> Page excerpt
++++++

II.2.2. L'approche communicative
Conçue dans la lignée de l'évolution de
la didactique des langues, l'approche communicative a permis de
reconsidérer la définition des méthodologies,
méthodes et démarches dans le domaine afin de tenir compte de
l'environnement pluriel qui caractérise le monde actuel et de la culture
multiforme qui en découle. Ainsi, dans le cadre des révisions
épistémologiques, Puren (1988 : 17) écrit :
les méthodes constituent
des données relativement permanentes parce qu'elles se situent au niveau
des objectifs techniques inhérents à tout enseignement des LVE
[langues vivantes étrangères](faire accéder au sens, faire
saisir les régularités, faire répéter, faire
imiter, faire réutiliser...).
Les méthodologies en
revanche sont des formations historiques relativement différentes les
unes des autres, parce qu'elles se situent à un niveau supérieur
où sont pris en compte des éléments sujets
à des variations historiques
déterminantes tels que :
- les objectifs
généraux, parmi lesquels dans le cas de l'enseignement
scolaire, priorité peut être donnée à l'objectif
pratique, ou au contraire aux objectifs culturels et formatifs ;
- les contenus linguistiques et
culturels, où l'on peut par exemple privilégier la
langue parlée ou la langue écrite, la culture artistique ou la
culture au sens anthropologique... ;
- les théories de
référence, en particulier les descriptions linguistique
et culturelle, la psychologie de l'apprentissage, la pédagogie
générale,qui évoluent au cours de l'histoire ;
- et les situations d'enseignement :
les rythmes scolaires, le nombre d'années de cours, d'heures
d'enseignement par semaine, d'élèves par classe et
l'homogénéité de leur niveau, leur âge, leurs
besoins et leurs motivations, la formation des professeurs, etc, qui peuvent
varier considérablement d'une époque à l'autre.

++++++

> Source excerpt
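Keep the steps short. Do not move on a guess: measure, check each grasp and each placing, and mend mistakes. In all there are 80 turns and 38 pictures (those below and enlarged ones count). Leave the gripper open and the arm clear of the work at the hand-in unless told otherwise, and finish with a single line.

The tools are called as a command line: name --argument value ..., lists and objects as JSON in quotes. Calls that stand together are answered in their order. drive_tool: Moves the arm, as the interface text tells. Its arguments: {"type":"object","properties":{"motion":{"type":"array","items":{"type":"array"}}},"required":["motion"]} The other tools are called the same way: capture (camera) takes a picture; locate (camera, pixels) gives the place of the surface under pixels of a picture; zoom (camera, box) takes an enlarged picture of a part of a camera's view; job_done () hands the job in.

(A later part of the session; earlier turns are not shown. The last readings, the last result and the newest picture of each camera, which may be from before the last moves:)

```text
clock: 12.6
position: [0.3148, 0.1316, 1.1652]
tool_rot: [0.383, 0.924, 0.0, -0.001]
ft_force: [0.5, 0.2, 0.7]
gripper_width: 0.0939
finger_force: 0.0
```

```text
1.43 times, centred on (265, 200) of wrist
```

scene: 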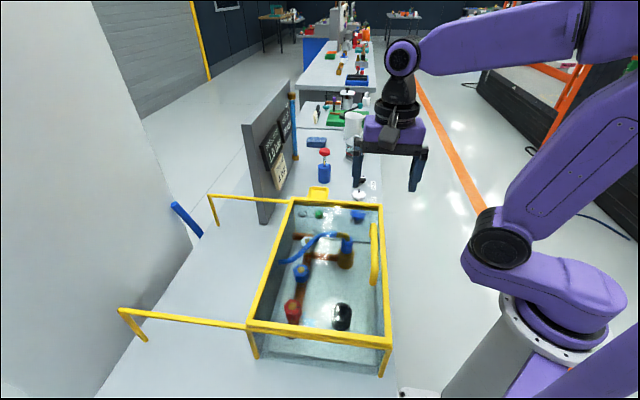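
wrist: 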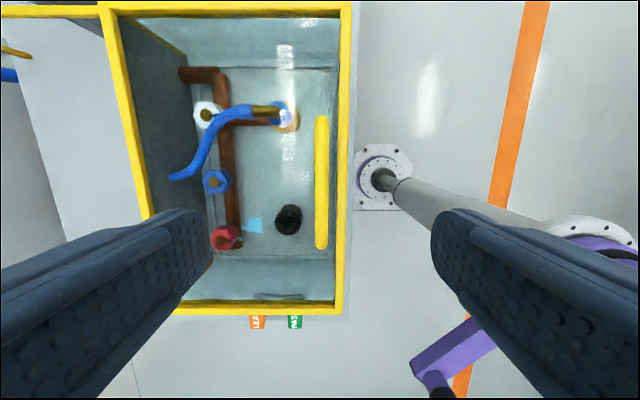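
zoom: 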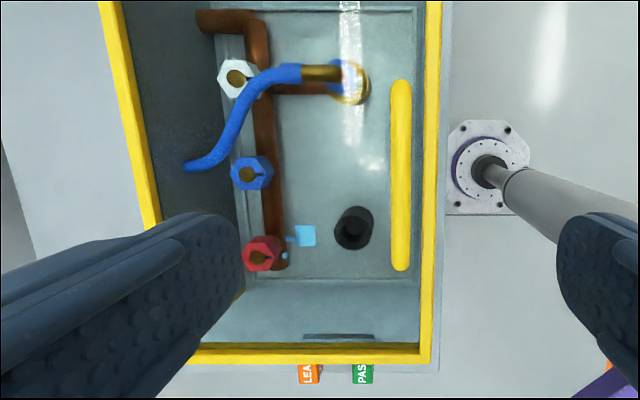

++++++

> Problem requirements
Copy the whole page excerpt, the one that starts with "II.2.2. L'approche communicative".

> Reply to the exercise
II.2.2. L'approche communicative
Conçue dans la lignée de l'évolution de
la didactique des langues, l'approche communicative a permis de
reconsidérer la définition des méthodologies,
méthodes et démarches dans le domaine afin de tenir compte de
l'environnement pluriel qui caractérise le monde actuel et de la culture
multiforme qui en découle. Ainsi, dans le cadre des révisions
épistémologiques, Puren (1988 : 17) écrit :
les méthodes constituent
des données relativement permanentes parce qu'elles se situent au niveau
des objectifs techniques inhérents à tout enseignement des LVE
[langues vivantes étrangères](faire accéder au sens, faire
saisir les régularités, faire répéter, faire
imiter, faire réutiliser...).
Les méthodologies en
revanche sont des formations historiques relativement différentes les
unes des autres, parce qu'elles se situent à un niveau supérieur
où sont pris en compte des éléments sujets
à des variations historiques
déterminantes tels que :
- les objectifs
généraux, parmi lesquels dans le cas de l'enseignement
scolaire, priorité peut être donnée à l'objectif
pratique, ou au contraire aux objectifs culturels et formatifs ;
- les contenus linguistiques et
culturels, où l'on peut par exemple privilégier la
langue parlée ou la langue écrite, la culture artistique ou la
culture au sens anthropologique... ;
- les théories de
référence, en particulier les descriptions linguistique
et culturelle, la psychologie de l'apprentissage, la pédagogie
générale,qui évoluent au cours de l'histoire ;
- et les situations d'enseignement :
les rythmes scolaires, le nombre d'années de cours, d'heures
d'enseignement par semaine, d'élèves par classe et
l'homogénéité de leur niveau, leur âge, leurs
besoins et leurs motivations, la formation des professeurs, etc, qui peuvent
varier considérablement d'une époque à l'autre.